Some sections of the Dutch fleet continued to fight bravely, most notably the squadron under Cornelis Tromp, but by 7 pm the Dutch were in full retreat. Some of the worst losses were suffered during this stage of the battle. One group of three ships and another of four began tangled in the chaos, and were attacked by the British fireships Fame and Dolphin (the second attack was made after the Dutch ships had surrendered, and her captain disappeared after the battle rather than face trial).
The surviving Dutch ships fled into the Mass (Evertsen) and the Texel (Tromp). During the battle eighteen ships had been taken by the British, of which fourteen reached port. Another fourteen ships were sunk, bringing the total number of Dutch ships lost up to thirty-two.

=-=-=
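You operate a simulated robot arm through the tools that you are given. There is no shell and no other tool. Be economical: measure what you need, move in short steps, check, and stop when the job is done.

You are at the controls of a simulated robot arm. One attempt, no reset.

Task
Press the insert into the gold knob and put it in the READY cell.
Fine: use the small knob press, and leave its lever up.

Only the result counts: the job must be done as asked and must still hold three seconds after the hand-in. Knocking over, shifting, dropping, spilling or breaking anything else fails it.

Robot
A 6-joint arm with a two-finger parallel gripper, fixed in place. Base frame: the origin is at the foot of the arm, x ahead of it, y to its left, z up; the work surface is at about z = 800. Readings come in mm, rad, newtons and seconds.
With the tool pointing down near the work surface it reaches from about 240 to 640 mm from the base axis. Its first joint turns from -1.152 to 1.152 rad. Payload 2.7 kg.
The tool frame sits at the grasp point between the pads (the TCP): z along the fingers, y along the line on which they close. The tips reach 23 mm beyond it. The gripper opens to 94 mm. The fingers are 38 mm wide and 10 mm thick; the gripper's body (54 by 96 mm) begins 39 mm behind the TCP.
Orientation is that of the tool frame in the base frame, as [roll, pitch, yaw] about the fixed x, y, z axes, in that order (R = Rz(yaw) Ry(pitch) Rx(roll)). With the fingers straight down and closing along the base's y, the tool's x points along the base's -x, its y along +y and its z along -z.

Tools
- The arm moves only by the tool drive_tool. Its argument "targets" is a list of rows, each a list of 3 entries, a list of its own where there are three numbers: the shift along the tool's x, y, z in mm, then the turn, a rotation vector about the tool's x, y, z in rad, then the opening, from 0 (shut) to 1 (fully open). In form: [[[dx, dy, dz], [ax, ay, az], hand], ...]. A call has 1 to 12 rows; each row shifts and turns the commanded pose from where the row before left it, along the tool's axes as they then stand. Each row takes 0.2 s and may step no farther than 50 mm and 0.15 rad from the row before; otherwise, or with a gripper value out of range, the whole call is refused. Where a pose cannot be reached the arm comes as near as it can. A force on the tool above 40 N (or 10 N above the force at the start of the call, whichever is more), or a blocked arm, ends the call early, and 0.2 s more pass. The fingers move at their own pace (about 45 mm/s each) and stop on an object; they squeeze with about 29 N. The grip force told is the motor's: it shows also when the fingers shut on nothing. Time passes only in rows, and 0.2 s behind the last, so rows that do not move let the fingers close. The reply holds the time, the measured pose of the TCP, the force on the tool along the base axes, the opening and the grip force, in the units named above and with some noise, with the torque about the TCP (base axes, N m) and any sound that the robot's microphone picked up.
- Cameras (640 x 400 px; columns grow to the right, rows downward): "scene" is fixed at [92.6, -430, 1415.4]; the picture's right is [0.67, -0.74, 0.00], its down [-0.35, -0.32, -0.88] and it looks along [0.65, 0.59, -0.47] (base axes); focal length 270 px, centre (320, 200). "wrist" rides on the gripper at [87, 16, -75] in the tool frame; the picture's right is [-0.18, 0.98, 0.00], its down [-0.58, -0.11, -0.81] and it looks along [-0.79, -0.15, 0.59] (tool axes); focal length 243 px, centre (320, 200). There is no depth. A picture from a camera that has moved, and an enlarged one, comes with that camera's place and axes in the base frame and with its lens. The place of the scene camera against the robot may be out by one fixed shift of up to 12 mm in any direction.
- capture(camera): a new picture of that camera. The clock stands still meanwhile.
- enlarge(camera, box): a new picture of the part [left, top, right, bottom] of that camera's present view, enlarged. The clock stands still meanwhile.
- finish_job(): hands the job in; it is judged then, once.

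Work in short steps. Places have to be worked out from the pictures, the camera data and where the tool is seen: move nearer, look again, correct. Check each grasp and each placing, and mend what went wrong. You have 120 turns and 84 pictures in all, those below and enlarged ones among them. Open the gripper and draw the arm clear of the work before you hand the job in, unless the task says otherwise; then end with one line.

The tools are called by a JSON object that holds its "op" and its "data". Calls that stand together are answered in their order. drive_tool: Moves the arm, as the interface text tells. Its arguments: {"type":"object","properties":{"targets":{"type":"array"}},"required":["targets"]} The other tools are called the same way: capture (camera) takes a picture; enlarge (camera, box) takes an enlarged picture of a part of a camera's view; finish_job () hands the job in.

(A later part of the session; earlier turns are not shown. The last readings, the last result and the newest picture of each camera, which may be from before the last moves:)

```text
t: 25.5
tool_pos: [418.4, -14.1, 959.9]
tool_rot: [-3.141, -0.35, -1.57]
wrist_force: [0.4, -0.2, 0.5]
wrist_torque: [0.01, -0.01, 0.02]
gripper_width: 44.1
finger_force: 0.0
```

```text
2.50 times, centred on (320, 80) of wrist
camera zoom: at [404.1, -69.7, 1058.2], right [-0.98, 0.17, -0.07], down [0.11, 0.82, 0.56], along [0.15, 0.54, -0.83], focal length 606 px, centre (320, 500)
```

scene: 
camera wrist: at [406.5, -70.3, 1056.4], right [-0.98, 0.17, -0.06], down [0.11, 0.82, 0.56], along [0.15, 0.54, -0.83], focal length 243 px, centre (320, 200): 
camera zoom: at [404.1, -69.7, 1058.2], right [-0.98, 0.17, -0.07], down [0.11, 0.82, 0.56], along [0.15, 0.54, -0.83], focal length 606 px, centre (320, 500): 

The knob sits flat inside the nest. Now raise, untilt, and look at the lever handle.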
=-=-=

The total might have been higher if the British pursuit had been better handled, but on the night after the battle one of the Duke of York's courtiers ordered the sails to be slackened while the Duke was asleep, and the Dutch were able to escape (a lack of remaining fireships on the English side also probably helped).
The British only lost two ships during the battle – the Charity and the John and Mary – both taken by the Dutch. Despite this great success the Duke of York was soon removed from his command, partly because of the failure of the pursuit and partly to protect the heir to the throne from exposure to danger.
This first British victory did not set a pattern for the war. Early in 1666 the French and Danes joined the Dutch, forcing the English to split their fleet, which was also suffering from a lack of funds. The next major clash, the Four Days' Battle of 1-4 June 1666 would be a Dutch victory.